Can you make a low pass filter a using a variable capacitor?

Thread Starter

talikarng

Joined May 27, 2017
18
I would like to make a low pass filter with a corner frequency of approx. 200MHz which uses a variable capacitor (range 100pF to 2000pF). All I have seen so far are Butterworth or Chebyshev filters with fixed capacitors, but when I look up simple low pass filters I see two component filters. (NOTE: The filter will follow a buffer amplifier, accuracy is not vital because all I will be doing is using a diode detector to roughly determine the value of the variable capacitor)
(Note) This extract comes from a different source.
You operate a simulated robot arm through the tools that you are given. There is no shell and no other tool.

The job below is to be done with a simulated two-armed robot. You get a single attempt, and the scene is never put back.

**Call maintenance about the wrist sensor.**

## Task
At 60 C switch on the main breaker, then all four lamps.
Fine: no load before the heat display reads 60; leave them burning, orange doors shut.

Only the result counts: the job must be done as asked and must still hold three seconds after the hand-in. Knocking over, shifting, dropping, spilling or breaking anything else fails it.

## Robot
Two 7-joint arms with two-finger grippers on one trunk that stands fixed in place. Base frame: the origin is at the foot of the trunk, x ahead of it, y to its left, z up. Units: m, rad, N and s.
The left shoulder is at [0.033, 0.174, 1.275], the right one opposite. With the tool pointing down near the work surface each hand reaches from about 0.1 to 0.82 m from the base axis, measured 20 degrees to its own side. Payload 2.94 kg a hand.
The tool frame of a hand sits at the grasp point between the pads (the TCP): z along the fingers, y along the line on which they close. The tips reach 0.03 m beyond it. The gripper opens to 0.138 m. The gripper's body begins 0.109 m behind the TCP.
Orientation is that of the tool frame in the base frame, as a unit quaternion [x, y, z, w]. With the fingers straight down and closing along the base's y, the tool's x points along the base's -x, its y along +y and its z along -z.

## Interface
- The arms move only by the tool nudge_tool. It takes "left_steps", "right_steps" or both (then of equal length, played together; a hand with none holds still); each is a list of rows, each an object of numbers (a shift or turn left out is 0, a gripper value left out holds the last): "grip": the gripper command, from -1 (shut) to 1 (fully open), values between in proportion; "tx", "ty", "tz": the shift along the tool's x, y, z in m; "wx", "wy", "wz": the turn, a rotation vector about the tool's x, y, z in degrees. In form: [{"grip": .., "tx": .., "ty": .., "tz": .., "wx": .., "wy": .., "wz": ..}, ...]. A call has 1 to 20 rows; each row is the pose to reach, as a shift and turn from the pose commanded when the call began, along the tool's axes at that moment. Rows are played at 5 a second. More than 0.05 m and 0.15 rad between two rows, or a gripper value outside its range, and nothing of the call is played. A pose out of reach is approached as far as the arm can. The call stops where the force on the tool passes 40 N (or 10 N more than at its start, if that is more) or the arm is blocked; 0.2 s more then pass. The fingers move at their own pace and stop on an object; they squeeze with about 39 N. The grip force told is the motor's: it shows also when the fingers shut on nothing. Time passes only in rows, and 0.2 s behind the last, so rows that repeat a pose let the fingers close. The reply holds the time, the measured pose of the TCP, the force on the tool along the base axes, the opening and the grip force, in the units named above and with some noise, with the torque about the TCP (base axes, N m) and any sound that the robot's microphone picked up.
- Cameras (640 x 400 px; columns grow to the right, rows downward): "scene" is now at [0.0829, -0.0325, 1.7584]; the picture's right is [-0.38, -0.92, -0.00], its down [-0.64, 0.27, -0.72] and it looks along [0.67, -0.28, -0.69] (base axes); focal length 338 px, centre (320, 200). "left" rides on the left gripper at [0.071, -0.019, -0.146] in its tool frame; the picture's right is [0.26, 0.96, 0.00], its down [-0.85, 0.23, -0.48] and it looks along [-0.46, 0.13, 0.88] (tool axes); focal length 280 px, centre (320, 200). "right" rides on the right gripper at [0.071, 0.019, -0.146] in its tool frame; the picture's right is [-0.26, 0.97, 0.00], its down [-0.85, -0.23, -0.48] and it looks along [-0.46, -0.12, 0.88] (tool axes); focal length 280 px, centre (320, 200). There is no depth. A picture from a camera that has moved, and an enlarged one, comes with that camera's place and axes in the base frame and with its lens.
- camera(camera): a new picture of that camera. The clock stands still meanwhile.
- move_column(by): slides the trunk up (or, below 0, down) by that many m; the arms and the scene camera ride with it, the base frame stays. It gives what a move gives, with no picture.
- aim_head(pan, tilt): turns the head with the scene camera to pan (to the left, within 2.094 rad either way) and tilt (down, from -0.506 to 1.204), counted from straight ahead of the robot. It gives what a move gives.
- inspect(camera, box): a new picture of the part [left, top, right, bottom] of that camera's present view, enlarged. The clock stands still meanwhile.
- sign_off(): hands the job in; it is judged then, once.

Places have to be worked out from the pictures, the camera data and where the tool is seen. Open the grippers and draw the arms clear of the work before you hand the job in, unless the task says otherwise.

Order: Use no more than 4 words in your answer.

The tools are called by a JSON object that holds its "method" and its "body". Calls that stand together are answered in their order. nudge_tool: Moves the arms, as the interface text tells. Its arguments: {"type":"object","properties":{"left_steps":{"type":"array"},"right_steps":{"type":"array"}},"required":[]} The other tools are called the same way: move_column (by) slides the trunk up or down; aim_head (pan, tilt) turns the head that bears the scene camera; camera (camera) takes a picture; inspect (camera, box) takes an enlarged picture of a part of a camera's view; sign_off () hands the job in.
1) Is there an advantage in using an LC filter over a RLC filter? I
2) Do I need to match the impedance of the filter to the output impedance of a buffer amplifier? If so, can someone please point me to how I calculate and match the impedance of the filter? I'd like to learn about how to do this.

Regards.
 

Papabravo

Joined Feb 24, 2006
12,546
To answer your question the answer is yes, you can do it. Just because you can do something does not make it a good idea. Let us say you three components in a filter and all three are adjustable. Every time you make a small change to improve something something else goes wrong because all of the components interact with each other and with their surroundings. The design of filters all go back to requirements. The reason a Butterworth filter exists is because it guarantees maximum flatness in the passband. The Chebyshev filter on the other hand allows some ripple in the passband , and the stop band, for a steeper rolloff in the transition band. There is no application for adding resistors to a filter, so the LC filter is the basic element. The reason for adding LC sections is to make the transition from the passband to the stopband sharper; that is the transition happens over a smaller frequency range.

Here is an example of a filter specification that I might write:
  1. Butterworth characteristic for maximal flattness with a corner frequency of 172 MHz.
  2. Low pass with a passband from DC to 172 MHz.
  3. Maximum attenuation in the passband 1.5 dB
  4. Transition band from 172 MHz. 178 Mhz.
  5. At least 45 dB attenuation in the stopband from 178 MHz to blue light
  6. Input and output impedance at 170 MHz. is to be 50 ohms.
From this specification I can tell you how many LC sections you will need and what component values to use. Just sitting here in my PJs I can't tell you if this filter can be realized with practical circuit components; that determination comes later. I give you this example so you will have some idea how the design process works. I expect you will have more questions.

To answer your second question, the impedance matching is done by frequency scaling. You do the design for a filter with a corner frequency of 1 Hz. When you are all done you scale all the components to the frequency of interest eg. 172 MHz.